:: WRITTEN TASKS ::
a – Could you quote the document from "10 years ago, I" up to and including "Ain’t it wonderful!"?
b – Carry the document on from its last sentence.

-- start of DOCUMENT --

10 years ago, I was 8 years old and into HO. I had around 5 engines and perhaps 30 cars my dad had only just built a layout for my HO trains. The thing I wanted more than anything else was a Lionel train. It’s really amazing how much can happen in just 10 years time and how far I’ve come from those childhood days!
I was recovering from a fractured back while doing some "train"ing in Boston.
It was a changing point for me. I converted my HO European DC layout to Marklin AC to eliminate a “Duck under” section. The Marklin trains looked better around the sharper curves I needed to use. The Marklin train came fron beneth the Xmas tree and were replaced with MTH Railking. Soon the Marklin trains will be a secondary part of a future Hi-rail layout. Yup…progress! Ain’t it wonderful!
Who could have ever thought the internet would become such an important part of our daily lives.
I had just switched states and jobs. My son was three years in the future. My Lionel collection was a lot smaller and a lot less focused. I had no immediate hopes for a permanent layout, and I had not yet begun to appreciate Standard Gauge. I was heavier, not thinner, and a great deal poorer in many ways.

-- end of DOCUMENT --
-- start of SOURCE DATA --

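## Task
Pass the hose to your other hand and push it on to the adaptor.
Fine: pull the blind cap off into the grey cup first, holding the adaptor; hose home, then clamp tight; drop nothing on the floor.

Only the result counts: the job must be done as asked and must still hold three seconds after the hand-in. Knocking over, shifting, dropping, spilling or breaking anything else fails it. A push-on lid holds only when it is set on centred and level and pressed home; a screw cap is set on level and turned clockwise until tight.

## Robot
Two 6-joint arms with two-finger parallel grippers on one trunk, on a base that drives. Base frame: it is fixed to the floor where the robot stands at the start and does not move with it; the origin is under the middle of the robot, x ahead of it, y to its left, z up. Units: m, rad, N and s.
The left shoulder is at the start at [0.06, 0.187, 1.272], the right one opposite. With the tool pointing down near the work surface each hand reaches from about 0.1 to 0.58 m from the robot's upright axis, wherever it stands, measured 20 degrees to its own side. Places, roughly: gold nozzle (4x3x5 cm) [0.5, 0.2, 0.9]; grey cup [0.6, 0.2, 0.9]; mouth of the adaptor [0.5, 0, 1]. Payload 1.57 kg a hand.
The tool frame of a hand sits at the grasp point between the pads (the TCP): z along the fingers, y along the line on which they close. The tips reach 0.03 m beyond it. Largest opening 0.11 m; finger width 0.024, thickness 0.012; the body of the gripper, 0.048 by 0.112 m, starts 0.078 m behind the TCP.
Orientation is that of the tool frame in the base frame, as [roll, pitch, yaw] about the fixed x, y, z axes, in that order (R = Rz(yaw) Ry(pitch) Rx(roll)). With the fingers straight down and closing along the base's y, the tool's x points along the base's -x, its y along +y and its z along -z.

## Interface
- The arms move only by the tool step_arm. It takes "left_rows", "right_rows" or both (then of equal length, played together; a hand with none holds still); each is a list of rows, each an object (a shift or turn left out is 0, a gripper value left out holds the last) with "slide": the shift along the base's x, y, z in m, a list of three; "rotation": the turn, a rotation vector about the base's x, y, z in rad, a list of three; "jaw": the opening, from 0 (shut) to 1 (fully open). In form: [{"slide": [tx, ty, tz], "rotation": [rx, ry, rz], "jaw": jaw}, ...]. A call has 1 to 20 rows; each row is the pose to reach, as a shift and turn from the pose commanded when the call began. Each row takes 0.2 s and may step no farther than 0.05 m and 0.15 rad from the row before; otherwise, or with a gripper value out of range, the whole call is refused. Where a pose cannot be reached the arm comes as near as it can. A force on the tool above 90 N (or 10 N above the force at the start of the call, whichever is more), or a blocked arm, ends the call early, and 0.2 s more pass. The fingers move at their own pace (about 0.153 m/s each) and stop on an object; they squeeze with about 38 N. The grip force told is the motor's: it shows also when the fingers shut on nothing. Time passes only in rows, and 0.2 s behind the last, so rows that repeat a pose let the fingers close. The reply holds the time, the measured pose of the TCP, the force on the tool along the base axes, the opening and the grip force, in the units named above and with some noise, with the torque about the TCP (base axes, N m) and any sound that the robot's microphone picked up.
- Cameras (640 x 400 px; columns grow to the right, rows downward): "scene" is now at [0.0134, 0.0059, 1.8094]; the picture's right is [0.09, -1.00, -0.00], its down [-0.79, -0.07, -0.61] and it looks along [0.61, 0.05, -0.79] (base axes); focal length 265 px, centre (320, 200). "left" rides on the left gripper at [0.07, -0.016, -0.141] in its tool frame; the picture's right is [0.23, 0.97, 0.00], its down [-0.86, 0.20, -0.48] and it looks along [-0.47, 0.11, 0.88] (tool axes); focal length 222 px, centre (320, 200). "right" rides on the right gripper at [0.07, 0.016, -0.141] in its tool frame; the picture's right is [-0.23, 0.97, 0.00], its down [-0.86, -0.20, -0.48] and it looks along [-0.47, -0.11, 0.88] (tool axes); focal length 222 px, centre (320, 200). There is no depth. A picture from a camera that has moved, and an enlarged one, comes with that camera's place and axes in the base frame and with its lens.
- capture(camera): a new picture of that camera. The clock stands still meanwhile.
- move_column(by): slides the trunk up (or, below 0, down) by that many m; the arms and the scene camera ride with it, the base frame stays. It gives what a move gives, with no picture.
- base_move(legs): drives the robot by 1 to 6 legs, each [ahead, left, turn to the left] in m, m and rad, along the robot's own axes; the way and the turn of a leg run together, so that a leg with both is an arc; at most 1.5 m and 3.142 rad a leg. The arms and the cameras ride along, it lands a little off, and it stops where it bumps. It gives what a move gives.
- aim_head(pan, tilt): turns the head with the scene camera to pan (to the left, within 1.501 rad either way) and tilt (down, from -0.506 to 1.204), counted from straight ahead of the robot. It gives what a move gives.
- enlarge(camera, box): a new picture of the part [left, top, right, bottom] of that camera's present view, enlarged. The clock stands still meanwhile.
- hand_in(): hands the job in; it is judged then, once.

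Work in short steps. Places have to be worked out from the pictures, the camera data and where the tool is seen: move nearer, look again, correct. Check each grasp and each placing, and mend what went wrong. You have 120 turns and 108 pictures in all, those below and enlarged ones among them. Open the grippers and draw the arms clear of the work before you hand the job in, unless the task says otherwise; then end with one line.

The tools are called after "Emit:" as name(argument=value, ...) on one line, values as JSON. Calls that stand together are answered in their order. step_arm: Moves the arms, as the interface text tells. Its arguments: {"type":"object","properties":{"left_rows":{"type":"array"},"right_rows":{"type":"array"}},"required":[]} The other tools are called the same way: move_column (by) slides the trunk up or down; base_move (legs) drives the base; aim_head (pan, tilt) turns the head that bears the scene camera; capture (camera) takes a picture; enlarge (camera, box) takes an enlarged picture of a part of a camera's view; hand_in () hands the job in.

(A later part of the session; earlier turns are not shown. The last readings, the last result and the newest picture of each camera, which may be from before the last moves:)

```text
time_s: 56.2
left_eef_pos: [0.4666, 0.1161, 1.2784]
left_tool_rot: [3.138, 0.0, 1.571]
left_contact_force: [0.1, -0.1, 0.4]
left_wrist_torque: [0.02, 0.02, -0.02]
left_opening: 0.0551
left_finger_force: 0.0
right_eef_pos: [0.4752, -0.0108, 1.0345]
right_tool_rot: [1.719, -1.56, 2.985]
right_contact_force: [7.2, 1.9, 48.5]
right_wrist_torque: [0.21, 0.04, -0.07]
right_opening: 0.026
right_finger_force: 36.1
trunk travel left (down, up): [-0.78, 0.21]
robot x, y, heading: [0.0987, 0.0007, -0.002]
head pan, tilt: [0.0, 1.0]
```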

-- end of SOURCE DATA --

:: THE ANSWERS ::
a –
10 years ago, I was 8 years old and into HO. I had around 5 engines and perhaps 30 cars my dad had only just built a layout for my HO trains. The thing I wanted more than anything else was a Lionel train. It’s really amazing how much can happen in just 10 years time and how far I’ve come from those childhood days!
I was recovering from a fractured back while doing some "train"ing in Boston.
It was a changing point for me. I converted my HO European DC layout to Marklin AC to eliminate a “Duck under” section. The Marklin trains looked better around the sharper curves I needed to use. The Marklin train came fron beneth the Xmas tree and were replaced with MTH Railking. Soon the Marklin trains will be a secondary part of a future Hi-rail layout. Yup…progress! Ain’t it wonderful!

b –
Ten years ago, I was doing seventy-five miles a week with an average ten minute mile, and I could cut it to eight minutes with no sweat. Trains were O guage, but a Christmas only event. In October, I got a letter of resignation from my right knee. Fixed the knee with alternative medicine over the next three years, but gained a lot of weight while it was going on, now I am pushing it to do a seventeen minute mile three times in a week, but trains have become a much more year round event. Trains are more fun than running, anyway. You ever see a runner that was smiling?
I had just turned 30ish - we had only a 4 year old girl - whose adoption we were still paying off. I really wasn’t into trains - except through reading about them - we lived in a little house a few blocks away, I had much the same job (!) and the Chicago and North Western was being painfully amalgamated into the UP. I remember eyeballing their last two GP9s that switched the Chicago Passenger terminal. I did have Internet - Usenet only accessible through UNIX; I remember downloading the first Mosaic browser about this time.
Ten years ago…I can’t remember anything significant. We lived in the same house. I had an HO layout. I weighed nearly 300 pounds. I was working on a project at Saulte Ste. Marie for the US Army.
Ten years ago I was on my third strictly tinplate layout. Then we moved in 1998 and I began construction of my dream layout which measured 12’ x 32’. My dream layout quickly became a nightmare when it consumed most of my spare time and instead of being fun it turned into a chore.
I dismantled that layout in 2004 when we moved again. Now, in 2005, I’ve started building a new high-rail layout that measures a very easy to manage 5’ x 17’.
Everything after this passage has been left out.